Character actor Charles Lane died 9 July 2007, according to his son, Tom. Born Charles Gerstle Levison on 26 January 1905, in San Francisco, he was working as an insurance salesman when a friend persuaded him to try his hand at acting.
He worked from the 1930s to the 1990s, playing hotel clerks, cashiers, reporters, lawyers, judges, tax collectors, mean-spirited businessmen, the powerful as well as the nondescript. In many films, he was little more than a face in the crowd, with only a line or two of dialogue, so it was easy for him to move from one movie set to another, scoring two or three film credits in a single day. He was not the only typecast curmudgeon, but he may have made the most movies, though even he may not have been sure of the exact total (IMDB.com lists 338 appearances). In 1933 alone, he made 23 movies, according to the New York Times, and from 1934 to 1947, he appeared in at least 200 more.
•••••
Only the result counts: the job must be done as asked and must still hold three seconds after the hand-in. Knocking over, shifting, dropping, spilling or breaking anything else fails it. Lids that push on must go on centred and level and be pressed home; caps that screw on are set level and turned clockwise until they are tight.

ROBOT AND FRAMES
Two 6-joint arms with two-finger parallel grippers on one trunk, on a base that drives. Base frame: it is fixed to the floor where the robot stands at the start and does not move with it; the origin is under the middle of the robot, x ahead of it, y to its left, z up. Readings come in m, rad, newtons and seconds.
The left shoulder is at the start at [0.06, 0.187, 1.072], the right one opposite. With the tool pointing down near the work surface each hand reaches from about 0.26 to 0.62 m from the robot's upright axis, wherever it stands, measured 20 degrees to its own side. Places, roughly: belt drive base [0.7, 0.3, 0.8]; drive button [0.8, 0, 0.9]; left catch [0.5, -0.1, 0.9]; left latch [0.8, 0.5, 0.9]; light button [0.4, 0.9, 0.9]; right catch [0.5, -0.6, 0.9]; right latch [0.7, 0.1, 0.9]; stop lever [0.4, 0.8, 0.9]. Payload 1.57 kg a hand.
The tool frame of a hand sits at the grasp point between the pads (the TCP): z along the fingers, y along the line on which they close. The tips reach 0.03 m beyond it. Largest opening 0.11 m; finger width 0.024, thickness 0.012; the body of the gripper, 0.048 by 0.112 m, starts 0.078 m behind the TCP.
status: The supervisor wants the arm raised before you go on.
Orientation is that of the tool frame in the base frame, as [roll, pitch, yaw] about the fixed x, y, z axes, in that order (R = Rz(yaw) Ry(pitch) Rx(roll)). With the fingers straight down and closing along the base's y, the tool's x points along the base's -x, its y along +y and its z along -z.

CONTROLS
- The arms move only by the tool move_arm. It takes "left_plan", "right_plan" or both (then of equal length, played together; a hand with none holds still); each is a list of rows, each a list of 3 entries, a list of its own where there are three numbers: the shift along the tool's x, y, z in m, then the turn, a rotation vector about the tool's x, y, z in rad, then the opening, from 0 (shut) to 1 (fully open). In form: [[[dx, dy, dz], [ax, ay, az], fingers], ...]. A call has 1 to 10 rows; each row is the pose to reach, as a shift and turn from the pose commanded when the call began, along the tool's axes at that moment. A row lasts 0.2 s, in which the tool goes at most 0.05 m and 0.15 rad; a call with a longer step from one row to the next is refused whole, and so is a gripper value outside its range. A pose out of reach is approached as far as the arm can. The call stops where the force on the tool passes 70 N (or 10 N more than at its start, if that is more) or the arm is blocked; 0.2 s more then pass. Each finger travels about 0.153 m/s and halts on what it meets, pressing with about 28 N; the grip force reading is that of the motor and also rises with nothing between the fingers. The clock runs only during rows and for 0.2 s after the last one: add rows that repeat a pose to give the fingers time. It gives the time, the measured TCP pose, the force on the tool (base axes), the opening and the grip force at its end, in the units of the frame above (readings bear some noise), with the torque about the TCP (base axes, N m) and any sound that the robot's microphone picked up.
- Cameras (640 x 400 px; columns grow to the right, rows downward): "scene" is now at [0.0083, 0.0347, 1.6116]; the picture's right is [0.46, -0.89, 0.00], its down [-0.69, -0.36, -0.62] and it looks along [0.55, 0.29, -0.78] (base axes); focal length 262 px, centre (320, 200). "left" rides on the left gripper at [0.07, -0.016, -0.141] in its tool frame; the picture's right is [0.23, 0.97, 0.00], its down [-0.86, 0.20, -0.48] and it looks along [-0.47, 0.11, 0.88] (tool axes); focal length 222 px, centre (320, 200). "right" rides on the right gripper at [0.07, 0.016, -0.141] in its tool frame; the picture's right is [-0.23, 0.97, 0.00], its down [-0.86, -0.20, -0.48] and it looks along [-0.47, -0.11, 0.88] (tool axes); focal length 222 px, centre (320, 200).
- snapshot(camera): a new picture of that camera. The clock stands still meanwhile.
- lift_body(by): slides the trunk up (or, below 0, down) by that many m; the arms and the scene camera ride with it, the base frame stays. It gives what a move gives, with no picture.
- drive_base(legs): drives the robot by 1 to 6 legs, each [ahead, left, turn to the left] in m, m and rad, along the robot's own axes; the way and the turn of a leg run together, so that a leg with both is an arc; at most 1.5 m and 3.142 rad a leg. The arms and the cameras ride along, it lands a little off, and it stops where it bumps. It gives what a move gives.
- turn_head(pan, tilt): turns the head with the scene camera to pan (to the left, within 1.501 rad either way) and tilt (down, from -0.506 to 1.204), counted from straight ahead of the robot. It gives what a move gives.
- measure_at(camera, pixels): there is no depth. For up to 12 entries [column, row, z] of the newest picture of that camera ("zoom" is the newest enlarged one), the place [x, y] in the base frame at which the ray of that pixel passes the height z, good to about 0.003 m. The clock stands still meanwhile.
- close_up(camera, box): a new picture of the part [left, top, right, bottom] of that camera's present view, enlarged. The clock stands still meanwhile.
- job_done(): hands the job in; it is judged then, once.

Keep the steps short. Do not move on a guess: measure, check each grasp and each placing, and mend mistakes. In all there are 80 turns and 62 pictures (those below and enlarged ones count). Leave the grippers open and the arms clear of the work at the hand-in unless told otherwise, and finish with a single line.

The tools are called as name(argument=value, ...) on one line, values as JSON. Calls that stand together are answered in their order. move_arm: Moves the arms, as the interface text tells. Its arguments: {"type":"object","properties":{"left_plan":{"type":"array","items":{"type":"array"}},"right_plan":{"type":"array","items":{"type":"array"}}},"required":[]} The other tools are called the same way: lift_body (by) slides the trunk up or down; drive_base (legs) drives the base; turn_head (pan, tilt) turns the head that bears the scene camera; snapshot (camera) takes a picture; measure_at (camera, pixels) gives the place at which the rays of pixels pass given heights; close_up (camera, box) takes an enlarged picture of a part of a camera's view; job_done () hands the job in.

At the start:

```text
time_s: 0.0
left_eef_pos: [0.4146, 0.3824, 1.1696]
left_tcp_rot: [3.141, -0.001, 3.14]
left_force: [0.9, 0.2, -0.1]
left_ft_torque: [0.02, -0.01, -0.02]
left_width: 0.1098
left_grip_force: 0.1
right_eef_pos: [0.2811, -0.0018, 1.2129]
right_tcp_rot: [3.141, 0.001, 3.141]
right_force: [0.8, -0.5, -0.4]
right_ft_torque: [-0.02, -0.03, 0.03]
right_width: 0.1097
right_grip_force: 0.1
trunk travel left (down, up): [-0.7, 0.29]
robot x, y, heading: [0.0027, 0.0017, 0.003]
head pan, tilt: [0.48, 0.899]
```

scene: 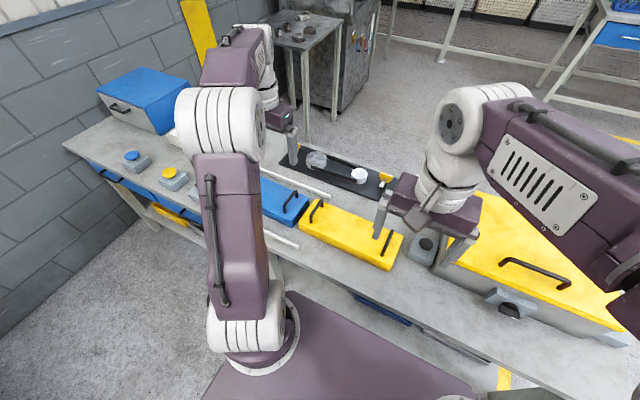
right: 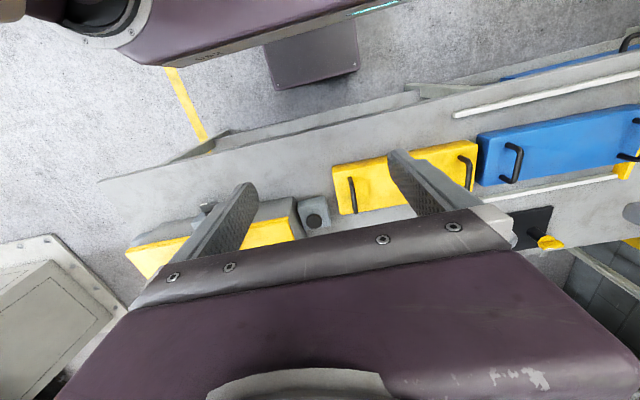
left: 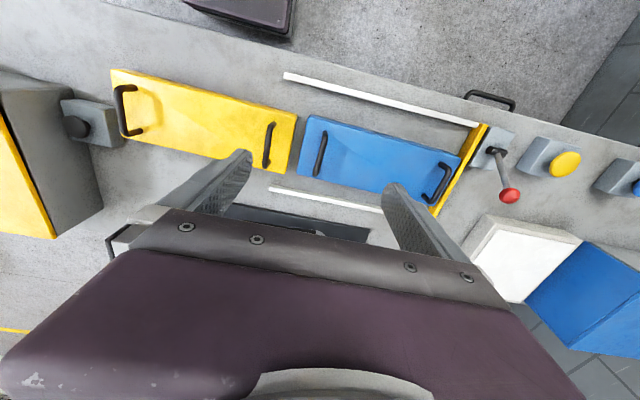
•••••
His genre film credits include: Date with an Angel (1987), Strange Invaders (1983), Strange Behavior (1981), The Gnome-Mobile (1967), The 30 Foot Bride of Candy Rock (1959), Mighty Joe Young (1949), It’s a Wonderful Life (1946), Tarzan’s New York Adventure (1942), and The Invisible Woman (1940), as well as the tv movie remake The Computer Wore Tennis Shoes (1995). His genre television appearances include: Dark Shadows (1991), Otherworld (1985), Mork & Mindy (1980), eight episodes of Bewitched (1965-72), The Wild Wild West (1967), The Man from U.N.C.L.E. (1966), The Munsters (1966), Get Smart (1965), Mister Ed (1962), The Twilight Zone (1960), and Topper (1954).
Lane’s wife, the former Ruth Covell, whom he married in 1932, died in 2002. In addition to his son, his survivors include a daughter, Alice Deane; and a grandchild.